Christians, examine your conscience on this point. Have you a fixed hour for visiting the most holy Sacrament? Are you faithful in keeping to it? Do you not prefer visits to your friends and acquaintances, visits which are often useless and dangerous to your salvation? In short, in your temptations, your discouragements, and afflictions, is it at the foot of the Tabernacle, that you seek comfort and strength? Resolve, from this moment, never to let a single day pass without visiting Jesus the Prisoner of love, and in these visits, propose to yourself to honor in a special manner the Sacred Heart of Jesus, and to make reparation to Him for the coldness and neglect of others. When retiring from the church, leave your heart in the holy Ciborium with the divine Host, continue in spirit to adore and love Him, thus you will be able to say with the great apostle St. Paul: "Who shall separate us from the love of Christ?"
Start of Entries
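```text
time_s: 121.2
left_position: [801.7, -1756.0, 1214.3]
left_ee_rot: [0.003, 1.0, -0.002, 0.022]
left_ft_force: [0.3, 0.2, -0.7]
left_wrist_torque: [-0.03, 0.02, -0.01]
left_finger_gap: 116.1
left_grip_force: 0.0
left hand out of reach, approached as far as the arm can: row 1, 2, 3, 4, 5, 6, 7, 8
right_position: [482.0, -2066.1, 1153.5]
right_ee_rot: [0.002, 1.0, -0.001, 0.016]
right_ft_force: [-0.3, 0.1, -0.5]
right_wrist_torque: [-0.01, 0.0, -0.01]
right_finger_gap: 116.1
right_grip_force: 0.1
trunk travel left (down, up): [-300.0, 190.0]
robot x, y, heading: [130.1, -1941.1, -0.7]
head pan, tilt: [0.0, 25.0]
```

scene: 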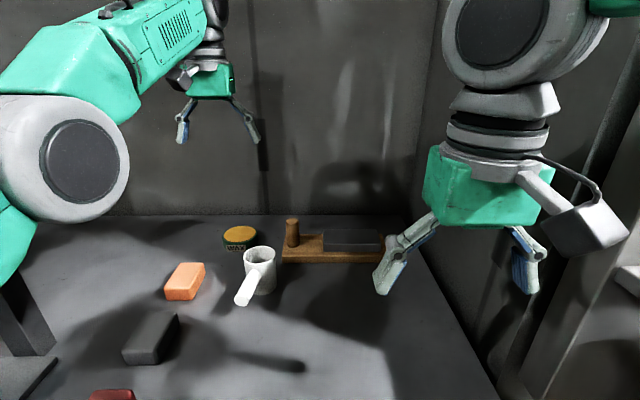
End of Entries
O Heart of Jesus! may the fire of Thy divine love daily increase within me.
Some years ago, a young man was, unhappily, led astray into the paths of Jewish infidelity.
While still in the flower of youth, his heart was filled with dreams of glory, and, being a distinguished musician, he hoped to achieve it, by introducing on the stage the inspirations of his genius. One evening, he was asked to play the organ in one of the principal churches in Paris; and this unexpected occasion for displaying his talents was eagerly accepted by the young man. There in that church God, awaited him, and prepared for him, not a triumph for his self-love, but an humiliation a thousand times more glorious. Already the roof of the sacred edifice re-echoed the sound of the solemn chants, and the melodious tones of the organ had filled all hearts with recollection and prayer; every head was bowed and the God of the Eucharist had blessed His children prostrate in lowly adoration, The unbelieving musician, alone, dared to raise his haughty brow before that God despised by his fore-fathers, but it was in vain. A mysterious and invisible hand bowed his head and humbled him to the ground. A miracle of grace was effected, the young man was conquered; he knelt down a Jew, he rose up a Christian, unbelief had given place to faith. Bewildered, his heart wounded, as it were, by the Real Presence in the sacred Host, he left the church. Soon the waters of baptism were poured upon him, and exchanging his fashionable attire for the coarse serge of a monk, he bade an eternal farewell to the pleasures of the world. A living example of the power of the Blessed Sacrament, he went from city to city, and from village to village, proclaiming everywhere the love of that God who had vanquished his unbelief, and in the unspeakable joy of his happiness, repeating again and again: "The days of grief are departed. I have found peace of heart since I have tasted the delights of the tabernacle of the Lord." If you would know the name of this privileged soul, ask it at the cloister of Mount Carmel, still fragrant with the sweet odor of his memory, and they will tell you it was Father Augustine, of the most Holy Sacrament. Augustine, to remind him of his errors and wanderings; and of the most Holy Sacrament, to excite him to bless for ever the divine cause of his conversion. If one single visit to the God of the Eucharist transformed an obstinate Jew into a good Christian and holy monk, what may we not hope to obtain in future, by fervent and devout visits to the Blessed Sacrament of the altar?
O Jesus! incomprehensible love! since Thou art so good as to dwell amongst us, I now resolve to visit Thee frequently in the Holy Eucharist. Shower down Thy graces upon me during the happy moments of intercourse with Thee. My poor heart needs rest, and this rest may be found in Thee even here below, whilst we wait to possess it in all its plenitude in our heavenly home. Amen.
Visit the Blessed Sacrament everyday without fail. Even a short visit is better than no visit at all.